Jessie: I am. I – you’ll find I tend to make up words, because…
Jim: That’s a good one.
Jessie: Yeah, it’s fun, but a “crushaholic” is someone who can’t go for more than few days or weeks or maybe months without having a “like” in her life. And this was exactly me. It started when I was in second grade. I remember him clearly.
John: Oh, my.
Jessie: His name was Carlos.
Jessie: All I remember is that he was really good at tetherball and he liked to keep his dark hair high and tight.
Jessie: And I don’t think he spoke English, looking back on it, but I was smitten. He had dimples and I remember being sad when he wouldn’t come to school. I remember he broke his arm and I wanted to sign his cast, so I was kinda glad that he broke his arm which is really twisted. And that started a cycle for me where I constantly had to have a “like” in my life. Something would happen and I would realize, “Oh, he’s not so great or he wasn’t interested in me,” and I’d be like, “Okay, I’m good.” And then two weeks later I would see someone else who caught my attention and my heart would fixate on that person. And by the time I got to high school and we’re talkin’ double-digit crushes, it was not pretty.

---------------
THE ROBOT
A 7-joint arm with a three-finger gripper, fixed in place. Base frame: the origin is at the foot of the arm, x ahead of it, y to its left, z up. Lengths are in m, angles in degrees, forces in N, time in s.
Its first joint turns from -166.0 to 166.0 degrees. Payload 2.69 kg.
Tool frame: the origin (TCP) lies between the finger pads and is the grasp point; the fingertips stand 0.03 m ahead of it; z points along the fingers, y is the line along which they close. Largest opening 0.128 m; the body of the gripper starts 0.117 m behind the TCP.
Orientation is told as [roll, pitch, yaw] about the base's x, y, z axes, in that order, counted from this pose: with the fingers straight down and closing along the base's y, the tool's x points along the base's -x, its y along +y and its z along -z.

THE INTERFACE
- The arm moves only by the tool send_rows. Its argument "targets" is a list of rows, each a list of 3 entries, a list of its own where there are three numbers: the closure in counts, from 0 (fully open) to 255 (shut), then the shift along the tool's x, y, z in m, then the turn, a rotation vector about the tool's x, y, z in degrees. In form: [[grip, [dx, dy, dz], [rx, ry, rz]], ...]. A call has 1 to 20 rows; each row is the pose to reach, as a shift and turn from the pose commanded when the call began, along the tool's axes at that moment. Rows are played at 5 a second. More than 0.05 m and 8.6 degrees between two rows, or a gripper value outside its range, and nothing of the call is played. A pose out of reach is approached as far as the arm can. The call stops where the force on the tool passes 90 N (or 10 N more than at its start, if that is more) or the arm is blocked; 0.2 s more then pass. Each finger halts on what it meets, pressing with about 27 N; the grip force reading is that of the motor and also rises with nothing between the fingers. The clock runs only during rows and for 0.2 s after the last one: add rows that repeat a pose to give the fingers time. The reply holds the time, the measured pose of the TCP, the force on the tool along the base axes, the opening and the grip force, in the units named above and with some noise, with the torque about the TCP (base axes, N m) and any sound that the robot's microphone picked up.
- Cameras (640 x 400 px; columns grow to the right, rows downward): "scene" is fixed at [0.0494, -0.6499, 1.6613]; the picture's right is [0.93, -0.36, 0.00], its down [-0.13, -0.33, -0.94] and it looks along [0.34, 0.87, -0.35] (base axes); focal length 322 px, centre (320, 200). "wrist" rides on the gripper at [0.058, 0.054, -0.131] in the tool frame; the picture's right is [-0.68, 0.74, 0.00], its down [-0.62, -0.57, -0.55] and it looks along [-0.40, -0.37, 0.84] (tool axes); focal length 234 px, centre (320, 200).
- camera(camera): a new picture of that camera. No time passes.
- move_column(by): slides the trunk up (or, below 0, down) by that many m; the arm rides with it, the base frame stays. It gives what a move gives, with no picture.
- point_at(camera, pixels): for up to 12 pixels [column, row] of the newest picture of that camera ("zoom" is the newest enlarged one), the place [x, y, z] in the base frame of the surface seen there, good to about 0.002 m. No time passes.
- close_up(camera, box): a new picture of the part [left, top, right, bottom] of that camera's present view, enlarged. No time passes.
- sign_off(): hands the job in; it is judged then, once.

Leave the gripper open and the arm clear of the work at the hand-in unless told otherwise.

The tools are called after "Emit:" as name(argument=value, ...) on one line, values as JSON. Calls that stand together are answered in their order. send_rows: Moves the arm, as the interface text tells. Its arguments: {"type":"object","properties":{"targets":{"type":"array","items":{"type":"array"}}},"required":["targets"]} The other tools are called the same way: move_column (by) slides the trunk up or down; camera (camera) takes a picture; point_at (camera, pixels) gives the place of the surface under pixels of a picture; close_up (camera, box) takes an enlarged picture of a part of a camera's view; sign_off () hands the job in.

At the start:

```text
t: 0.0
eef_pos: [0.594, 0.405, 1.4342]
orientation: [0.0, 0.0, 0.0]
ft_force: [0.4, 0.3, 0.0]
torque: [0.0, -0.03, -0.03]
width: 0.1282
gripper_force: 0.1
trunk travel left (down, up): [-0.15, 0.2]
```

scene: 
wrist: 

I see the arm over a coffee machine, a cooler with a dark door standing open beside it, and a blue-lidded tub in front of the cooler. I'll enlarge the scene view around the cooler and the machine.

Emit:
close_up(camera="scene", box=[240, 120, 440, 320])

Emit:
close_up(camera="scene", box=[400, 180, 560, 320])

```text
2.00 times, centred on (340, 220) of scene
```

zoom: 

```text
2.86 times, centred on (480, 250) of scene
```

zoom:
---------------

John: Jessie, as you reflect back on your own growing up, have crushes continued in the same kind of way in today’s culture? Is that whole mentality of wanting to be in a relationship or being attracted to boys, is that different today than it was 10 or 20 years ago?
Jessie: I think it’s very much the same. I think the desires are the same. The girls are asking the same questions on “Life, Love and God” that they’ve been asking for the past 10 years, 15 years. Same questions I wrestled with in countless journals that I still have in a dusty box. But I think one of the differences is in this media culture that we live in, where it’s easier to crush from a distance and to have your hopes rise and fall on a text message, to wait by your phone, just wait. “Is he gonna like my Instagram post? Is he gonna follow me on Facebook?” And having this emotional turmoil over that social media aspect. Whereas, you know, before it was almost strictly, you know, “Can I sit by him at lunch? Can I somehow manipulate the situation so that he has to see me as I go to class?”
John: Well, you know, that happened just not too long ago for us. We had a daughter who really liked this guy. She had kind of a crush on him, and she kinda threw the ball at him on Facebook and said, you know, “Like to get together sometime?” and waited and just kept checking Facebook…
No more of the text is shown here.